** Task details **
Tally the lines that contain the string "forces" and give the number by itself.

** Provided records **

## start

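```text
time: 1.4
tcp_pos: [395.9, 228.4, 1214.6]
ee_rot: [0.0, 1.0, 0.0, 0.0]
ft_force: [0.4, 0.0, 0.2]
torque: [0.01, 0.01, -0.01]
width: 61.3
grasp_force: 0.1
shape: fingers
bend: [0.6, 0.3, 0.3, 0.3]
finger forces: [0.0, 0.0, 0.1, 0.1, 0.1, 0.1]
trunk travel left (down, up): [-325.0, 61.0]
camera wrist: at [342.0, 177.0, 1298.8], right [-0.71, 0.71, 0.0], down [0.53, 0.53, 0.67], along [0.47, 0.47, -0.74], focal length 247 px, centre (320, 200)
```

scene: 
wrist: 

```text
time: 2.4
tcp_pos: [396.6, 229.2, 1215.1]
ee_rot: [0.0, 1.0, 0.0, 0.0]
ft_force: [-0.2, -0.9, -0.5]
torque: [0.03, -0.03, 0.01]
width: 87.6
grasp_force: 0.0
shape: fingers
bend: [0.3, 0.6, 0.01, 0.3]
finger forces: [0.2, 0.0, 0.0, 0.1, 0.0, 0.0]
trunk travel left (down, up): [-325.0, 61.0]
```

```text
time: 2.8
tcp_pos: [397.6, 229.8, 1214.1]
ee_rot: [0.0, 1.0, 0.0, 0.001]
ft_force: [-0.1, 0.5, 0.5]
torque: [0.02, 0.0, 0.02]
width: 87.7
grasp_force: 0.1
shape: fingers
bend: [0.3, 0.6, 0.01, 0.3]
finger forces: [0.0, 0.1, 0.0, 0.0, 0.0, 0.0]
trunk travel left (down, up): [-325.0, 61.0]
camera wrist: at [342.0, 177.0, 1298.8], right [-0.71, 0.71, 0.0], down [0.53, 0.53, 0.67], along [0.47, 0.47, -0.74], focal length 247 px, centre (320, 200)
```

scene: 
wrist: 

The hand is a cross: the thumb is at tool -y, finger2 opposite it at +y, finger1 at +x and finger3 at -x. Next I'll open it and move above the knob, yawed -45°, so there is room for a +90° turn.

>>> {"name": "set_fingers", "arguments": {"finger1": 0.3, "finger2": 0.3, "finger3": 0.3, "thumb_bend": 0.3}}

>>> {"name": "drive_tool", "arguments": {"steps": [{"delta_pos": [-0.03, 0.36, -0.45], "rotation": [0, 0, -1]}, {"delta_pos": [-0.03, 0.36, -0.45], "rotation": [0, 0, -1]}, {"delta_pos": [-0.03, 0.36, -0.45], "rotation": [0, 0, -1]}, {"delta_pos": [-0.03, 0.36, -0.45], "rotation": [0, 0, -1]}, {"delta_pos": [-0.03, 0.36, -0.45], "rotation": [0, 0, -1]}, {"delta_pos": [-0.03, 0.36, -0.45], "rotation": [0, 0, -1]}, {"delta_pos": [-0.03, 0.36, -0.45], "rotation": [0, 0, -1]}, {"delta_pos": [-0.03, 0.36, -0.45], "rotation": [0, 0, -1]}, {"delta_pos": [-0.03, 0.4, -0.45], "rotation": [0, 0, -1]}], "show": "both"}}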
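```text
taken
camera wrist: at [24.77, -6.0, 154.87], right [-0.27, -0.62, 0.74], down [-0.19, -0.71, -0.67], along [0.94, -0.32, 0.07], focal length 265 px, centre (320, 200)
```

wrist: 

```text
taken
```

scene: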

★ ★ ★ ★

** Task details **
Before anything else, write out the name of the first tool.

## end

** Task solution **
3